The Hill reported that a whisper campaign has been making its way around the corridors of power that may keep Kavanaugh from receiving any further consideration to advance. It is rumored that most Republicans would prefer Amy Coney Barrett or Raymond Kethledge to be tapped for the bench, as there is little or no doubt regarding how they will vote on key issues such as abortion, the Affordable Care Act, and possibly even lawsuits that may arise as a part of the investigation into Trump and his campaign by Special Counsel, Robert S. Mueller III.
On paper, Kavanaugh seems like the perfect candidate for someone like Trump to put forth. He’s been on the U.S. Court of Appeals for the D.C. Circuit since 2006, and his history of decisions, some of which appeared on Reason, seems mostly favorable to the people that make up Trump’s base supporters. He’s soft on guns, particularly assault weapons, he has a very narrow view of the 4 amendment, and he is all for money in politics. Where he is problematic, is that he has not said he would reverse Roe v Wade if given the opportunity, and has in one case voted in favor of a woman’s right to have an abortion. Regardless of how pro-religion he has voted in the past, that does not jive with what is seemingly the only requirement Trump has for a SCOTUS candidate. If that wasn’t enough, he also ruled in favor of the individual mandate on the ACA.
Chuck Schumer has had plenty to say about Kavanaugh and has been lining up any allies he has to try to make sure he can block Kavanaugh from taking a seat on SCOTUS if nominated.
“Kavanaugh frequently sides with powerful interests rather than defending the rights of all Americans, like when he argued that the FCC’s Net Neutrality rule benefiting millions of consumers was unconstitutional.”

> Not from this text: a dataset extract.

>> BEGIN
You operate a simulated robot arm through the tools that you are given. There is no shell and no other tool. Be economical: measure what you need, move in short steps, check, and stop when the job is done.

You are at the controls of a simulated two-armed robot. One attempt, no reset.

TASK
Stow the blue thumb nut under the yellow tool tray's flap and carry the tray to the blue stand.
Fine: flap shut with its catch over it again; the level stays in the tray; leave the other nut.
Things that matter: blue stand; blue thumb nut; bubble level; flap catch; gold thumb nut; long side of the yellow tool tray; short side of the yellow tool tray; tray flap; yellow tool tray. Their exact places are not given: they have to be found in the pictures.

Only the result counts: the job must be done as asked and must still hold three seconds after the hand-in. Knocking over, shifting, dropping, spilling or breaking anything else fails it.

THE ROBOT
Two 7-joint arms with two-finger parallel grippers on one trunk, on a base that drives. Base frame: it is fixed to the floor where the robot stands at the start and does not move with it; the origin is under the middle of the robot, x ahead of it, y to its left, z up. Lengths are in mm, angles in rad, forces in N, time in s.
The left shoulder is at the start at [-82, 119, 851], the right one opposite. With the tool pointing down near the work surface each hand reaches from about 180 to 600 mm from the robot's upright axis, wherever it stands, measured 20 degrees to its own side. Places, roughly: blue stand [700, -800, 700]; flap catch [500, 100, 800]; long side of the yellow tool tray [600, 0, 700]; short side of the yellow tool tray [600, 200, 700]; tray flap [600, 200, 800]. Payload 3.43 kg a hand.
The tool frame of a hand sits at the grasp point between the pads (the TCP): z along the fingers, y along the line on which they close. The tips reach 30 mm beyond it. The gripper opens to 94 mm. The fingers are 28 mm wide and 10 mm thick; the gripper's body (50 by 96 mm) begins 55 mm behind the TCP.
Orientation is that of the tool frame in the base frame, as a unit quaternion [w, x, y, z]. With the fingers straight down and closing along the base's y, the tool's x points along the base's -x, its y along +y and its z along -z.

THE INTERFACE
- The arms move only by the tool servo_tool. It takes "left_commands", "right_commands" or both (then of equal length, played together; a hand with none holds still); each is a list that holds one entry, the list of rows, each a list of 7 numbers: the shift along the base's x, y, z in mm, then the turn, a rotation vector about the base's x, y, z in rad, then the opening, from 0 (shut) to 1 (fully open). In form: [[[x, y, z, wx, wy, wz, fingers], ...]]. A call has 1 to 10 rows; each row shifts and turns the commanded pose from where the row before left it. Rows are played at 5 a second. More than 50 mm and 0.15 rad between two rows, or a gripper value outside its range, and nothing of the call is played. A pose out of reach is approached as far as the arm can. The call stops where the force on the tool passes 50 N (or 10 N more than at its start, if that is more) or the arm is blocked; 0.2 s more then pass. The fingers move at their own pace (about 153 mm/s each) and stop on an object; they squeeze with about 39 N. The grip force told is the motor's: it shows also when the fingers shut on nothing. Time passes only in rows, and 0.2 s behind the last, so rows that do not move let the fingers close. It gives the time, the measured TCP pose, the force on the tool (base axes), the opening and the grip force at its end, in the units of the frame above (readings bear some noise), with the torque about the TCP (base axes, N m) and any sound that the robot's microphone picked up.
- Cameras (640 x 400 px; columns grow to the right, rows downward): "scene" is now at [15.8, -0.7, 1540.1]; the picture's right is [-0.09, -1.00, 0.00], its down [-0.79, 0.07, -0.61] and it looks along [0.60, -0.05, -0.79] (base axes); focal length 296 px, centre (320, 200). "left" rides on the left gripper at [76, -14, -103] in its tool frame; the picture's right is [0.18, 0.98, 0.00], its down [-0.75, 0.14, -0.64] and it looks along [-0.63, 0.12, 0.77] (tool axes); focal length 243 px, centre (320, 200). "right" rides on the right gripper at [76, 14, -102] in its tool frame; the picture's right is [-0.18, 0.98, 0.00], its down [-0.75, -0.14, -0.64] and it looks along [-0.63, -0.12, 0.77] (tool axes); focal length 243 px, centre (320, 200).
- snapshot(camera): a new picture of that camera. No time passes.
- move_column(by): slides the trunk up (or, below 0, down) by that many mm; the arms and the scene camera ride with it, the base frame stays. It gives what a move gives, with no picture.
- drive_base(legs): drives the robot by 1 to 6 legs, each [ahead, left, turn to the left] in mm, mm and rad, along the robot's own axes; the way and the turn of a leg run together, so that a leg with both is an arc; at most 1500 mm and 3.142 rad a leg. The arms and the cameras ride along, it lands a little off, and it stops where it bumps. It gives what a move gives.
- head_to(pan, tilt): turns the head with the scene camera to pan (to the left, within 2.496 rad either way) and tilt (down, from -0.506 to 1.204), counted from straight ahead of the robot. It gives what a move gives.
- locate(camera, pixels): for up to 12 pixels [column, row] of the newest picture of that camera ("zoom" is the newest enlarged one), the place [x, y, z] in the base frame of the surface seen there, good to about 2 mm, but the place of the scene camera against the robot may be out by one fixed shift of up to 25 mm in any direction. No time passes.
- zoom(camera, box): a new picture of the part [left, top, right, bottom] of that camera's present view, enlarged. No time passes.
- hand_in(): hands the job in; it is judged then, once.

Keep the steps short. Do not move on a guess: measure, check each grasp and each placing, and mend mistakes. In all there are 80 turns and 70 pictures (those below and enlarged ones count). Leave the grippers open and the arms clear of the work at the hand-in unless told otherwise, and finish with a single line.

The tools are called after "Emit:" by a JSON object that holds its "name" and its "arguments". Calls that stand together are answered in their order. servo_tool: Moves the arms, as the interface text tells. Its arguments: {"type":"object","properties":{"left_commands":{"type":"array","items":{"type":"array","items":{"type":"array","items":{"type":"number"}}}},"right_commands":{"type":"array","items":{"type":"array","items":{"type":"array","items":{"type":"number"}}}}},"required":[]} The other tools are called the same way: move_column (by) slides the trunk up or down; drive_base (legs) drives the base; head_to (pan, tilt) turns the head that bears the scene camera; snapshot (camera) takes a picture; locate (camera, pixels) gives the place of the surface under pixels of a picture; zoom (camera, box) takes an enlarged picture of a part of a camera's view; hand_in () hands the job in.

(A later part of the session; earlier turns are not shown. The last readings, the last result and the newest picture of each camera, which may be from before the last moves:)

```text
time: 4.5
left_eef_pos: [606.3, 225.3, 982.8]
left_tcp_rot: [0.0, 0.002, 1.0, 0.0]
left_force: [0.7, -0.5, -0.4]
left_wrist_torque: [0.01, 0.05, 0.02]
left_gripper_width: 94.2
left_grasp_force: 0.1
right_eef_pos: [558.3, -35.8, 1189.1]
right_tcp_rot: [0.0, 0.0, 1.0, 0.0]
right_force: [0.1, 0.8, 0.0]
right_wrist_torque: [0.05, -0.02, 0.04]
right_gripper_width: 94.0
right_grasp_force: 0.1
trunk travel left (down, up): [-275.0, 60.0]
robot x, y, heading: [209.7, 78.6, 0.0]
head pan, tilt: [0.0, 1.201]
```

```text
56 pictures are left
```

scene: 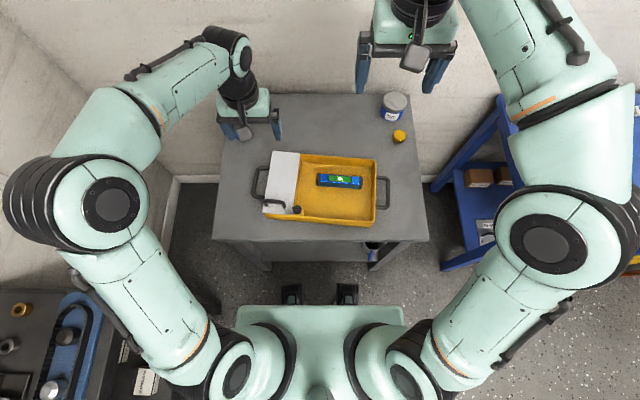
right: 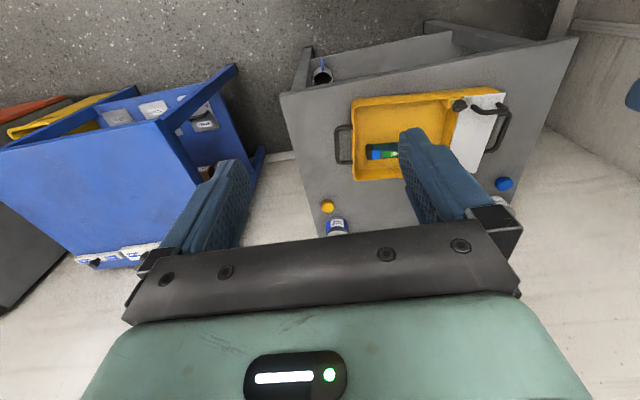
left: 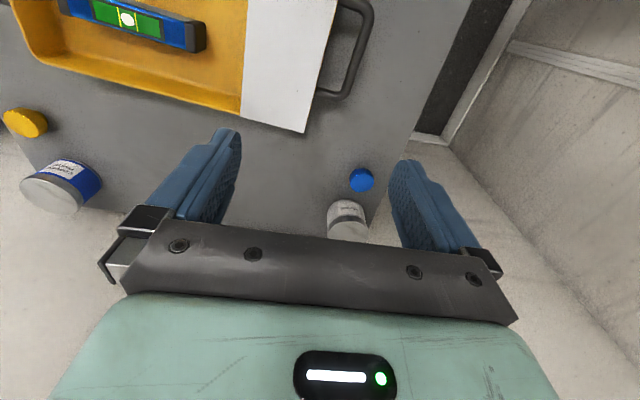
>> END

Senators Rand Paul (Ky.) and Tom Cotton (Ark.) have both expressed concerns about Kavanaugh joining SCOTUS. With McCain not voting due to illness, that leaves the Republicans with 50 votes, potentially minus Cotton and Paul, which would be 48, and not enough for Kavanaugh unless some Democrats flip sides. It has been rumored that some Republican candidates facing tough re-election bids have also intimated that they weren’t sure if they could vote for Kavanaugh based on his record of decisions and that either of the other candidates would be better for optics when campaigning.